Re: Proving the Impossibility of Stable Goal Systems

From: Ben Goertzel (
Date: Sun Mar 05 2006 - 17:20:52 MST


I think your general line of argument is probably right.

However, it seems to me that a rigorous proof of your argument is
going to be verrrry difficult to come by.

Look at how much math Marcus Hutter had to generate to prove some
theorems that amount to, in essence, the statement that "given any
computable goal, with near-infinite processing power and memory one
can make a software program that will achieve this goal just about as
well as is possible." Intuitively this is almost obvious but hundreds
of pages of hard math had to be done to prove it rigorously. And this
is obviously much simpler than the intuition you've expressed
regarding Friendliness of AI systems with finite resources.

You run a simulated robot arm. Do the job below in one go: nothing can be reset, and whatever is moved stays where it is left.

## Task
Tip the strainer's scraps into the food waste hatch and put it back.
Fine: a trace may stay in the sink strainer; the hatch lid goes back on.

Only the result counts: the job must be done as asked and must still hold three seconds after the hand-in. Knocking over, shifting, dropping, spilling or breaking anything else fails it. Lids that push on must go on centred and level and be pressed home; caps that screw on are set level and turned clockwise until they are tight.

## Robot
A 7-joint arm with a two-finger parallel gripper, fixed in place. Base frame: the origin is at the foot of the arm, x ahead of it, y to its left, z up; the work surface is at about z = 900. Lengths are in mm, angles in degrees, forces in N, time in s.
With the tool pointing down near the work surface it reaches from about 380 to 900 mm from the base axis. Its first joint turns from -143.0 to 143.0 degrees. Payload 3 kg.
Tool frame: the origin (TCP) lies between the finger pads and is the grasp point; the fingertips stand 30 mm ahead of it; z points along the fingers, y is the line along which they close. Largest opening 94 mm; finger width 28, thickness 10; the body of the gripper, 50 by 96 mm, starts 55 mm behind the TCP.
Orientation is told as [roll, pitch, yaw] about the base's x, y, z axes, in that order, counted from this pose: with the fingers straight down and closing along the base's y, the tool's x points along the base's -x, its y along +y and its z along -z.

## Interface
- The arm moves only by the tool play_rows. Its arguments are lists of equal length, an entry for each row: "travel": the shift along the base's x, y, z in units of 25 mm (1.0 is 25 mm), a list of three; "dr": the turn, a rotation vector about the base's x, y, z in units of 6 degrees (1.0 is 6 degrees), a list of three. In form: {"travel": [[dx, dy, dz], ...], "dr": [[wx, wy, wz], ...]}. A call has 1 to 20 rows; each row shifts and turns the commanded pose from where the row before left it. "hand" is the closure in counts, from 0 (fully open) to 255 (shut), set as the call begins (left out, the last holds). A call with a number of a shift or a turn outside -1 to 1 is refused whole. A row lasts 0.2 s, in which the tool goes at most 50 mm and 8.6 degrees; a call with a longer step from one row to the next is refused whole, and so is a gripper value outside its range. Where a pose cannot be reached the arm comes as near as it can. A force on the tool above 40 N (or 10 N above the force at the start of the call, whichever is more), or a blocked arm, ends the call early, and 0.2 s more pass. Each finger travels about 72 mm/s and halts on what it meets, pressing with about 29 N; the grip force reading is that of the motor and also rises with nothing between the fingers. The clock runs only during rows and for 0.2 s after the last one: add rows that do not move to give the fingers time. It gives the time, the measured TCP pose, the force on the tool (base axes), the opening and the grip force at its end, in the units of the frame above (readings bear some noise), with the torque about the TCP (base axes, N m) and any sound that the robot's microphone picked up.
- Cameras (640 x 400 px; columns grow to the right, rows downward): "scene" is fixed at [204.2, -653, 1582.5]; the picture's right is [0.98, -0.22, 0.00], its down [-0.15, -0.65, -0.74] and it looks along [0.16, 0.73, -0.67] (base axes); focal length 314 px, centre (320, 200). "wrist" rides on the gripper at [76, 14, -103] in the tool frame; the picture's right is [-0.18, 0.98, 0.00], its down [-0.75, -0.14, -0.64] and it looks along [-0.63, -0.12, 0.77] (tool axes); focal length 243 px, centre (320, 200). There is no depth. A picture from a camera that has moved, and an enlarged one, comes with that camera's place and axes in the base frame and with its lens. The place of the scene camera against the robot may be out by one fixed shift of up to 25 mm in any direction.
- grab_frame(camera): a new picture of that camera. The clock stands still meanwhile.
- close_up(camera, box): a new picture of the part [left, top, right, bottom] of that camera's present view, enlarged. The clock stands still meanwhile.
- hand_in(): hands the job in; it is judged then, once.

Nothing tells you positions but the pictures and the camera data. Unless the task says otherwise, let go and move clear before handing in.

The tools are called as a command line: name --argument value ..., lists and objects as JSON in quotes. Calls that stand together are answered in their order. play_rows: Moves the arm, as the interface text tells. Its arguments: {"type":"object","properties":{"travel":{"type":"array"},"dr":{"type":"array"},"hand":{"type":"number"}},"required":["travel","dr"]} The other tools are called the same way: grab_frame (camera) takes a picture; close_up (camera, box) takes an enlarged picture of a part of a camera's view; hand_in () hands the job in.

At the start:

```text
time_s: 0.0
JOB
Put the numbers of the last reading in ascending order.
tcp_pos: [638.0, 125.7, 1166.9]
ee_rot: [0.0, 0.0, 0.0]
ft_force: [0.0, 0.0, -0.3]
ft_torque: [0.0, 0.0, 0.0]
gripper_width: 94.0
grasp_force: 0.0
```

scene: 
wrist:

I feel that our current mathematical concepts are very ill-suited to
proving theorems of this nature. Hutter's work is great but it
reminds me of things like

* a 50-page geometric derivation of the formula for the slope of a
cubic polynomial, done before Newton and Leibniz invented the rules of

* old-fashioned differential geometry calculations, done using
coordinate geometry and endless elementary algebra -- which is how
this stuff was done back before the invention of manifold theory

In each of these cases, long and nasty proofs were replaced by short
elegant ones after the correct set of new concepts was introduced.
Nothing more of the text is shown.